Sometimes, people use light userdata as a cheap alternative to full userdata. This is not a typical use, however. First, light userdata do not have metatables, so there is no way to know their types. Second, despite the name, full userdata are inexpensive, too. They add little overhead compared to a malloc for the given memory size.

The real use of light userdata comes from equality. As a full userdata is an object, it is only equal to itself. A light userdata, on the other hand, represents a C pointer value. As such, it is equal to any userdata that represents the same pointer.
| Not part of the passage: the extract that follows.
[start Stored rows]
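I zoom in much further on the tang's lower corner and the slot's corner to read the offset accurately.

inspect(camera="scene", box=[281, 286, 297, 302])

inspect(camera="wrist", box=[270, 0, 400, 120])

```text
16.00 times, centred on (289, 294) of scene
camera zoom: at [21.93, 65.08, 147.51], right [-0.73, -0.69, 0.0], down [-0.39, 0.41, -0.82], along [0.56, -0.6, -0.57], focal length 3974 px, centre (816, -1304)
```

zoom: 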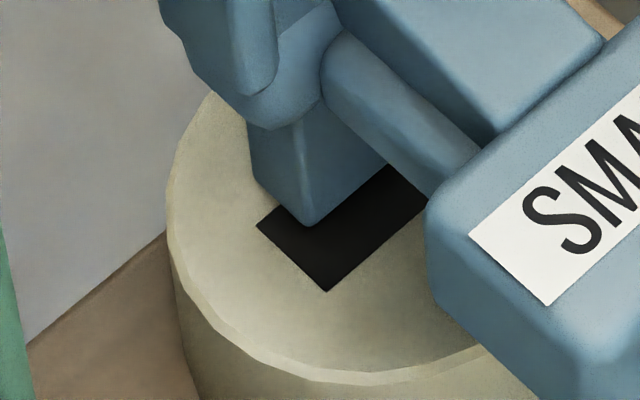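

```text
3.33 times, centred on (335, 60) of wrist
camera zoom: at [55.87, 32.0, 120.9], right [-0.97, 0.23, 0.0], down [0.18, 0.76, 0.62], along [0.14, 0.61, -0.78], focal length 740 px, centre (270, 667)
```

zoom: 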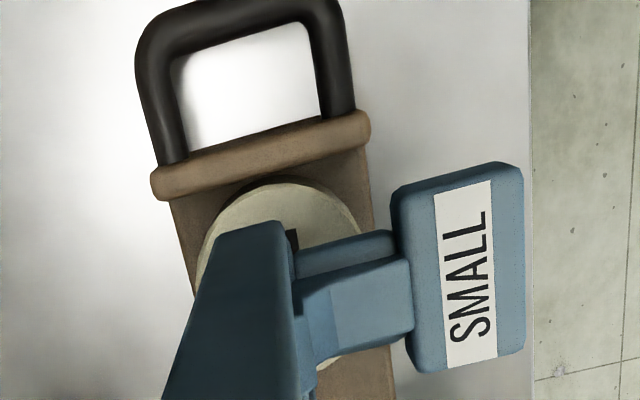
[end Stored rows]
Therefore, we can use light userdata to find C objects inside Lua.

We have already seen a typical use of light userdata, as keys in the registry (the section called “The registry”). There, the equality of light userdata was fundamental. Every time we push the same address with lua_pushlightuserdata, we get the same Lua value and, therefore, the same entry in the registry.

Another typical scenario in Lua is to have Lua objects acting as proxies to corresponding C objects. For instance, the I/O library uses Lua userdata to represent C streams inside Lua. When the action goes from Lua to C, the mapping from the Lua object to the C object is easy. Again using the example of the I/O library, each Lua stream keeps a pointer to its corresponding C stream. However, when the action goes from C to Lua, the mapping can be tricky. As an example, suppose we have some kind of callback in our I/O system (e.g., to tell that there is data to be read). The callback receives the C stream where is should operate. From that, how can we find its corresponding Lua object? Because the C stream is defined by the C standard library, not by us, we cannot store anything there.

Light userdata provide a nice solution for this mapping. We keep a table where the indices are light userdata with the stream addresses, and the values are the full userdata that represent the streams in Lua. In a callback, once we have a stream address, we use it —as a light userdata— as an index into that table to retrieve its corresponding Lua object. (The table should probably have weak values; otherwise, those full userdata would never be collected.)